## Start Excerpted passage

The Justice Department just announced that it will swap out the lawyers who are representing the administration in the legal battle over the effort to add a citizenship question to the 2020 Census. This battle continues because Trump ordered the administration to keep fighting to add the question, even though officials had surrendered after the Supreme Court ruled against it.
As The Post reports, the change in the legal team might signal “legal or ethical concerns” about Trump’s handling of the affair. One source said such concerns were harbored by some “career attorneys.”
It gets worse. A Justice Department lawyer tells the New York Times that due to the switch, no lawyers from the division that defends administration policies in court — the federal programs branch — will be working on the case.
The Times adds that the move strongly suggests that career lawyers “decided to quit a case that at the least seemed to lack a legal basis,” or worse, could force them to defend statements that “could well turn out to be untrue.”
Tellingly, the Times reports that those career lawyers appear to have concluded that “there were difficulties in finding a new justification” for the citizenship question “that would not seem invented out of whole cloth.”
Translation: The lawyers knew they couldn’t come up with another fake rationale to replace the last fake rationale, without it being blindingly obvious that the new one is just as fake as the last one.

## End Excerpted passage

Instructions for the task. Write the next part of the excerpted passage, the one that starts with "The Justice Department".

## Start Data

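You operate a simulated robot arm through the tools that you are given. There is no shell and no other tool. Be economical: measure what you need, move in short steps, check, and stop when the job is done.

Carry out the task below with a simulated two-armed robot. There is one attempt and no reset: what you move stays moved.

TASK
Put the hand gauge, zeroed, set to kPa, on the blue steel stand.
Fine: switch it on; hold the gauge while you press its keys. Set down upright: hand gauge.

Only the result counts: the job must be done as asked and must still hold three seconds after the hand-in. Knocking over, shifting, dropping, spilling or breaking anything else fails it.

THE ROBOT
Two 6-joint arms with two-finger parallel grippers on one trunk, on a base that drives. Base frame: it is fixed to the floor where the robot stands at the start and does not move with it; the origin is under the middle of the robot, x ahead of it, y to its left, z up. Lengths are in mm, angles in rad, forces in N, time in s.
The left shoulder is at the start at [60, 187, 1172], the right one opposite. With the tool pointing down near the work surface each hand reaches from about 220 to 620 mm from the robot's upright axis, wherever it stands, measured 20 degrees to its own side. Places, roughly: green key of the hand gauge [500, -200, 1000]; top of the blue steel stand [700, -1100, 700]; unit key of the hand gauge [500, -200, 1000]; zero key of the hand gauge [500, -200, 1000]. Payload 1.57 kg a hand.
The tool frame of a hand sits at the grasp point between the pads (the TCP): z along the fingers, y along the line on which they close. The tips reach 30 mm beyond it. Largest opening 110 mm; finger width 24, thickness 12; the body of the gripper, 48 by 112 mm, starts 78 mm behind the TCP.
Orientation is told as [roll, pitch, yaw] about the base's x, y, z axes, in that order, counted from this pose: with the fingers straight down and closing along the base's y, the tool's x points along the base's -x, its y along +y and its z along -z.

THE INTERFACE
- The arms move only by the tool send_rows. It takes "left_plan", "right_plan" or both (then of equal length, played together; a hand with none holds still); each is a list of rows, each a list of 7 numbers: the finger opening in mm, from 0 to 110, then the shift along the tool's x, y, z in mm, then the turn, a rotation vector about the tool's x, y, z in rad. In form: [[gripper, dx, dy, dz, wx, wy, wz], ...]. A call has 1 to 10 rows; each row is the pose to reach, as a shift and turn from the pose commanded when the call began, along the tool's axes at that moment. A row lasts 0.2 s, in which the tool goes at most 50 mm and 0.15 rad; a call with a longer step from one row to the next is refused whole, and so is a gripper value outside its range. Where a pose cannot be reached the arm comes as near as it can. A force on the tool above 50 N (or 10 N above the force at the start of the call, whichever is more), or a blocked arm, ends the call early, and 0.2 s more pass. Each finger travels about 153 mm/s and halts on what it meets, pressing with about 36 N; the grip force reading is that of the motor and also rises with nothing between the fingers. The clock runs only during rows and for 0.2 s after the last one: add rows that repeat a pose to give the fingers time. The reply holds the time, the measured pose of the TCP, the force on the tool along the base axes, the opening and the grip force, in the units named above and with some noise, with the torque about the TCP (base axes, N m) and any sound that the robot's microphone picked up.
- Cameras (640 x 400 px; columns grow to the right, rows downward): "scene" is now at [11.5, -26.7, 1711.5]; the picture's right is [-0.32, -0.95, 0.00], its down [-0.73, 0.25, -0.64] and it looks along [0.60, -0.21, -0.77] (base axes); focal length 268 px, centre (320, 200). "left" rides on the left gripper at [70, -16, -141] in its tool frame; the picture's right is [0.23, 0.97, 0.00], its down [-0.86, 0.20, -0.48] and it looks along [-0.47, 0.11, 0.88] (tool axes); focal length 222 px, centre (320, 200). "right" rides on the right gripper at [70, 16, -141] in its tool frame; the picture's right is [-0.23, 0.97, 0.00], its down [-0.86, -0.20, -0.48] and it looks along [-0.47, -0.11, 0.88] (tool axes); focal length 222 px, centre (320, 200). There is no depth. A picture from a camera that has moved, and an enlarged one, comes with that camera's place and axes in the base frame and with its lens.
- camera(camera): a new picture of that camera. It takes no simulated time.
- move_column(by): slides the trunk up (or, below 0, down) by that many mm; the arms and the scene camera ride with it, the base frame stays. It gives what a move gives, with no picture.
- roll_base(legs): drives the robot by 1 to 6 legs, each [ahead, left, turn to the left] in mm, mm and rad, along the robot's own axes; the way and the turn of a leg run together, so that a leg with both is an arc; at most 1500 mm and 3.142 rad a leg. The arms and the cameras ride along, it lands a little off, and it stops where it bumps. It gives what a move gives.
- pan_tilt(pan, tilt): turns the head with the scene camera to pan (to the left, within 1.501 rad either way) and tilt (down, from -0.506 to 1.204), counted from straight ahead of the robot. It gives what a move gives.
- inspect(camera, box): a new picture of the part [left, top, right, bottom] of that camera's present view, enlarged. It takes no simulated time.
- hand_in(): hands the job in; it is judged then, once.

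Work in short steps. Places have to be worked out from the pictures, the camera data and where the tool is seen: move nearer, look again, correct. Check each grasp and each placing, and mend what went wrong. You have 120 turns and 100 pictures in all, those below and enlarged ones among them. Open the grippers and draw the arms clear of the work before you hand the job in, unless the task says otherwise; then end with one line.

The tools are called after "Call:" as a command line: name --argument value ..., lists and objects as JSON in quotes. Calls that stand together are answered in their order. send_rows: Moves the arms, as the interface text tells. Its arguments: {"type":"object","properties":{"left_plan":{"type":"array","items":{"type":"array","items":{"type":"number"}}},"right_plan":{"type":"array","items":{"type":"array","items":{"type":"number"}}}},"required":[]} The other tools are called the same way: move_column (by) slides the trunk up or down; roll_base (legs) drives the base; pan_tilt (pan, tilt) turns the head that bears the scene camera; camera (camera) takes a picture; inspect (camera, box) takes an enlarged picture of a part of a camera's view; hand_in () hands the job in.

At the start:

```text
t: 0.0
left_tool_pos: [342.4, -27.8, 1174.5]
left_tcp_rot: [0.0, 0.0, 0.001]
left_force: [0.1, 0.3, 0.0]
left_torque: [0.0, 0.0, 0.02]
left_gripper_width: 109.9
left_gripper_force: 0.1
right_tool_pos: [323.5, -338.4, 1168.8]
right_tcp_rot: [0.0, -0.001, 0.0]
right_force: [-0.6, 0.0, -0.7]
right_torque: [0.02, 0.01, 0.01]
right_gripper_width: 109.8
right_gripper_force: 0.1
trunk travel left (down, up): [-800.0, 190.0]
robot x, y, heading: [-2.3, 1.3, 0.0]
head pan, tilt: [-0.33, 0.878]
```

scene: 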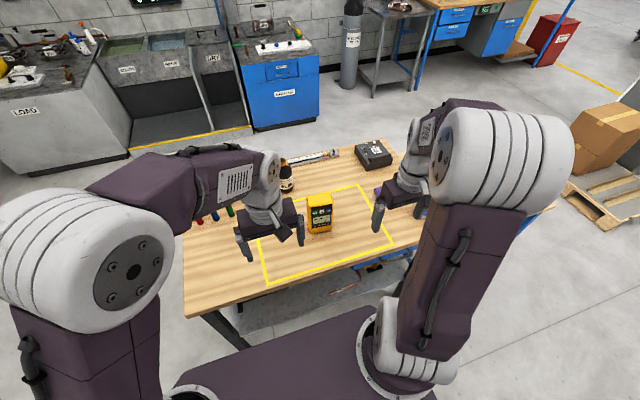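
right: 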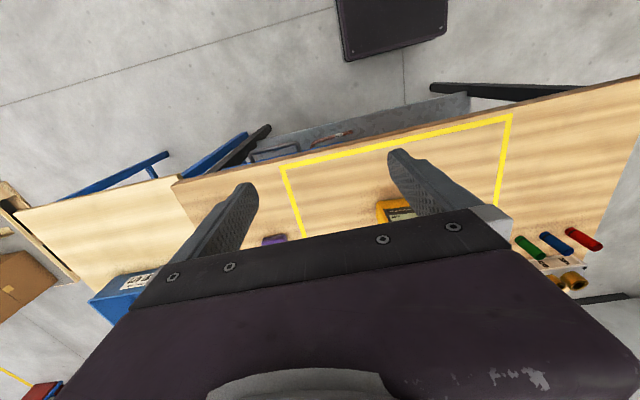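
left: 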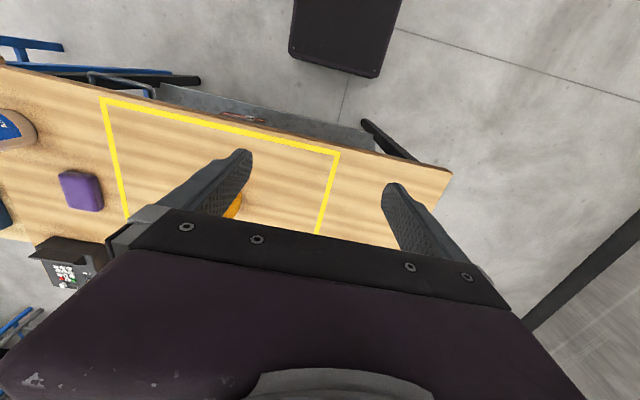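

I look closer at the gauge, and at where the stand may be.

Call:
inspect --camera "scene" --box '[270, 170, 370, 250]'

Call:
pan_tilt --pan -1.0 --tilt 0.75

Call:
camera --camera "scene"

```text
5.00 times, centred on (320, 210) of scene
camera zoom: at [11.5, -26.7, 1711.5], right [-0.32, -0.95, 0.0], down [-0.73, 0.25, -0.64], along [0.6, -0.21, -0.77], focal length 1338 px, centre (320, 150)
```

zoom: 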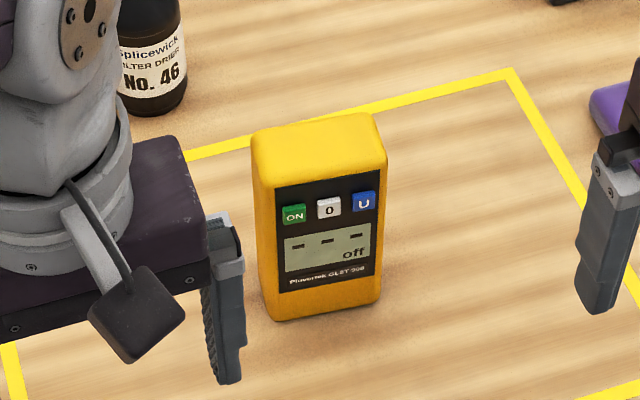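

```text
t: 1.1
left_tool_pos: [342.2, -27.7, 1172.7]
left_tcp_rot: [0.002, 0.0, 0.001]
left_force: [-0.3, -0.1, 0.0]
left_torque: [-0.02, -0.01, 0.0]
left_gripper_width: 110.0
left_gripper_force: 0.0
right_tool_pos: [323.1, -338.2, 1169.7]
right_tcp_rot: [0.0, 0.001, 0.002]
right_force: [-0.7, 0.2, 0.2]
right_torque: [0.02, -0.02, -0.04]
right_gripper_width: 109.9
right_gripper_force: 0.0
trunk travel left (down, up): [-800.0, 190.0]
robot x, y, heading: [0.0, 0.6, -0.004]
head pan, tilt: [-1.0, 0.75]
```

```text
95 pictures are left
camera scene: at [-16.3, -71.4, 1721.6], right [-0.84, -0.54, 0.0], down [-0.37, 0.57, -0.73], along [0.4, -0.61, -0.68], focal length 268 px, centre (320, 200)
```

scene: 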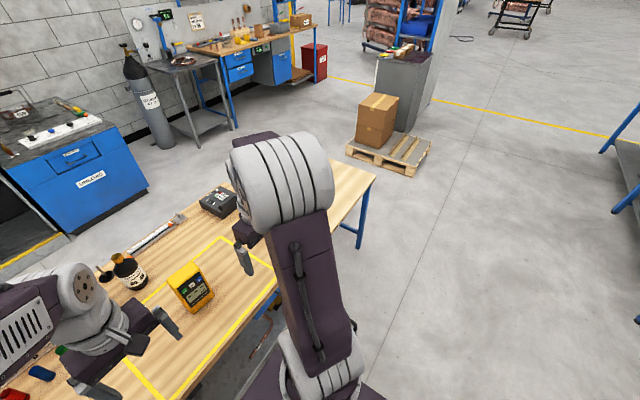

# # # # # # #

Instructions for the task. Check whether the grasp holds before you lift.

## End Data

Answer for this exercise.
The last rationale offered by the Commerce Department — which oversees the census — was that the question will help enforce the Voting Rights Act. The Supreme Court ruled that this rationale was a “contrived” pretext — that is, fake.
The move would likely boost the GOP: By discouraging households with noncitizens from responding, the question could result in undercounts that dilute representation and the awarding of federal dollars in those areas.
The files of a deceased GOP operative who advised officials on adding the question revealed that he saw it as a way to confer electoral advantage on whites and Republicans. And the idea was pushed early on by Stephen K. Bannon and Kris Kobach, two of Trump’s most virulently anti-immigrant advisers.
Still, by kicking the case back to lower courts, the high court potentially left an opening for officials to develop another rationale. And here’s where the new switch in legal team becomes important.
Administration lawyers give away the game
Last week, administration lawyers told the courts that they would develop a “new rationale” for the question. As I suggested, this amounted to a stark admission that the next rationale will also inevitably be offered in bad faith.
It now appears administration lawyers may have themselves reached this conclusion. This is what the Times gets at by reporting that they fear any new rationale will “seem invented out of whole cloth.”
Adding to the farce, as JM Rieger documents, the administration has already offered multiple shifting rationales. Trump himself vaguely conceded that the question was needed to influence redistricting in ways involving — yup — representation and federal funding.
Regardless, if the administration’s own lawyers have concluded it won’t be possible to hatch a new rationale without it being self-evidently fake, we may soon hear it from them. As former deputy solicitor general Neal Katyal points out, the House Judiciary Committee can, and should, question them on this point.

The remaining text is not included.